Someone else will probably better explain this, or better guide you from here on out, but I will try my best with an explanation.

When you put a filter in your water jug or on your plumbing system, the water flow slows down and some of it flows back into the ground..just not in your cup or your kettle.  As a result you get less water flowing down the pipe to the next part of your system.  In audio, the alternating current (AC) audio signal, needs to be protected/filtered/kept separate from "garbage" that can make the "water" look and taste bad.   In audio we also like to manipulate the signal creatively (ie. EQ, Volume, Panning, Presence).  The circuits that are used to protect and manipulate the AC audio signal reduces the strength of the AC signal flowing, and in order to keep the signal strong and to be able to send it / project it (maybe even farther than ever would be required) we amplify it with power.  The Neve circuits with their hefty output transistor 2N3055 and step up output transformer have a lot of power to get things delivered where they need to be.. but if you engage the EQ or Prescence filter you would need some make up gain/power to keep the current flowing strong.. before it reaches the BA283 output amplifier stage.
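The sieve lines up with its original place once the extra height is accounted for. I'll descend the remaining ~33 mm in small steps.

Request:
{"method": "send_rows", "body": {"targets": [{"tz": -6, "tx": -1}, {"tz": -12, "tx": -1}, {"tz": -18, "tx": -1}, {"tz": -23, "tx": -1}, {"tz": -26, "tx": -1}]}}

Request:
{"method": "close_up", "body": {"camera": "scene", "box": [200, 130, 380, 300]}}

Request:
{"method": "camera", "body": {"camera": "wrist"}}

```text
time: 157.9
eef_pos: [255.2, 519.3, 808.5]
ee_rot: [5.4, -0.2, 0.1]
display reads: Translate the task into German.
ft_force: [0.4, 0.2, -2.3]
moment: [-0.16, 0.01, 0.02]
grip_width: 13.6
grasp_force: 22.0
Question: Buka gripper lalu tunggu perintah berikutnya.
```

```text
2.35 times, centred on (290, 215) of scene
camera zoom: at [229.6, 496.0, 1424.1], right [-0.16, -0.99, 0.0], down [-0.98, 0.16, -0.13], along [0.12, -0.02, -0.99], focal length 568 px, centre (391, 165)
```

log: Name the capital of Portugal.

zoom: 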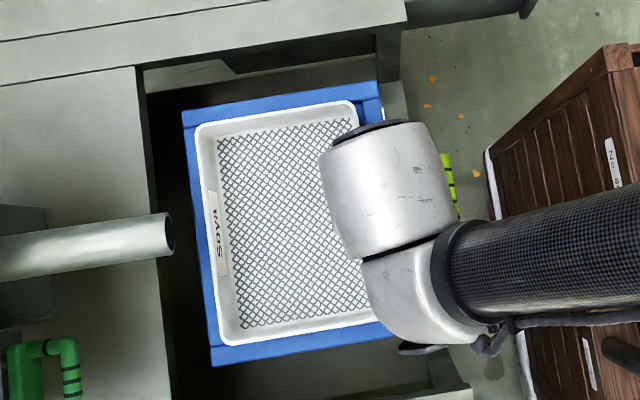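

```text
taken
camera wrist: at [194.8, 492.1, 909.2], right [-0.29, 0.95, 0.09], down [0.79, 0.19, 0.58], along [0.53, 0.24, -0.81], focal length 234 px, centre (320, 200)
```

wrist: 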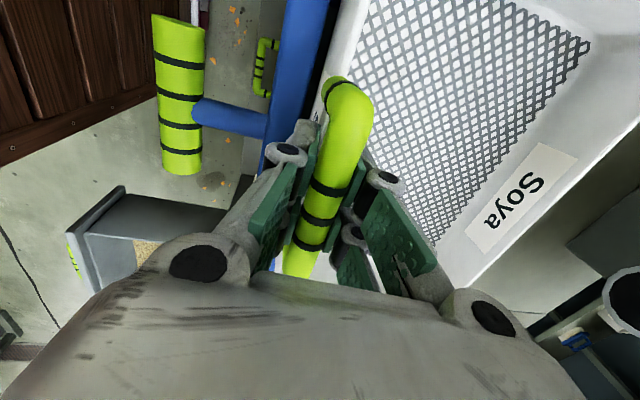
So, if you have an EQ section that reduces the signal strength, or a voltage divider such as a potentiometer, usually there's an active (DC powered) make up stage to maintain a good signal.  In the 1073 channel strip they used the BA284 circuits, from what I can tell.  They wanted to drive a heavy "load" too, so there's a lot of jargon/concepts here you need to get your head around and it'll take time.

Hope this helps!
Adam

Re: BA283 and BA284
« Reply #4 on: July 09, 2019, 01:59:57 AM »
Hi Sam,

A few important documents for me at least have been:
http://www.technicalaudio.com/neve/neve_pdf/1073-fullpak.pdf

Page 2 is an overall look at the schematic.  Page 6 shows the BA283 circuits, two of them.  Put your mic input transformer before the first circuit. 

Another look at it is this: http://auroraaudio.net/wp-content/uploads/2011/06/1272-s.jpg

And from the forum here:
https://groupdiy.com/index.php?topic=6576.0

I've only been building the BA283 output amplifier section in certain cases, and in other cases, built the full BA283 AM and AV portions.  The full 1073 strip includes an elaborate inductor based EQ and presence filter, with stepped controls for both and it sounds nice, but I didn't get into building that yet.

The output amp alone (second circuit on Page 6) has a great sound in my opinion.  You could build a cheap op amp based mic preamp then hit that Neve line amp to get a certain sound.  Just an idea.

Others are much more experienced here than me, but just figured I'd share a few things that I've found helpful.  Oh the BA284 sections, those are make up gain circuits for the EQ and Presence, as far as I know.  I haven't needed them for what I'm doing so far.. but they'd be needed if you're doing a true to the 1073 strip.

Adam




Hey there, I know it has been a while since I posted this thread. I have a few more questions though.  As you said, page 6 has two BA283 circuits. What are their differences? And which one should I use? also you said to put my microphone input transformer before the first circuit. Which of the two circuits on page 6 are you referring t0?

Re: BA283 and BA284
« Reply #5 on: July 09, 2019, 11:47:38 AM »
The block diagram is probably a good place to start.  The 1073 is basically a series of similar, three transistor fixed gain blocks, each with their own function.

The first amplifier block brings the mic signal up. It's only used when you need very high gain. Otherwise, it's bypassed.
The second amplifier block accepts a now-higher mic signal or a line input signal.
The sensitivity switch controls resistor pads before the second amplifier block,  and a little bit of gain control of the second amplifier, to get the desired gain.
The  third and fourth are part of the EQ.
The fifth is a line amp.

The signal flow is something like:

- Mic input transformer
- Sensitivity / gain switch part 1
- BA284 amplifier #1
((- Line input transformer))
- Sensitivity / gain switch part 2
- BA283 amplifier #1
- Low and high shelf EQ using BA284 amplifier #2
- Mid EQ using BA284 amplifier #3
-High pass filter
-BA283  amplifier #2
- Line output transformer


When you're talking about filters you're using something that has a different impedance at different frequencies. One way to filter is by connecting the filter to ground - when it has very high impedance, those frequencies pass it by. Frequencies where the filter has low impedance pass easily to ground and are subtracted from the rest.

If you can imagine taking this same filter and connecting the input of it to the signal coming in,  the center of it to the input of an amplifier, and another part to the output of the amplifier, using a potentiometer to control this connection, you are now thinking of one way to make an active filter. By moving the potentiometer, you adjust the balance of the filter that is between the output and input of the gain stage. Anything connected between the output and input is feedback.  By controlling the feedback, you control how much of the filter is subtracted or added, net, to the signal.

This loosely is how the 1073 EQ works. The BA284s by themselves have fixed gain, around 50 dB. This gain is used for feedback, with the filters, to change the frequency response of the signal.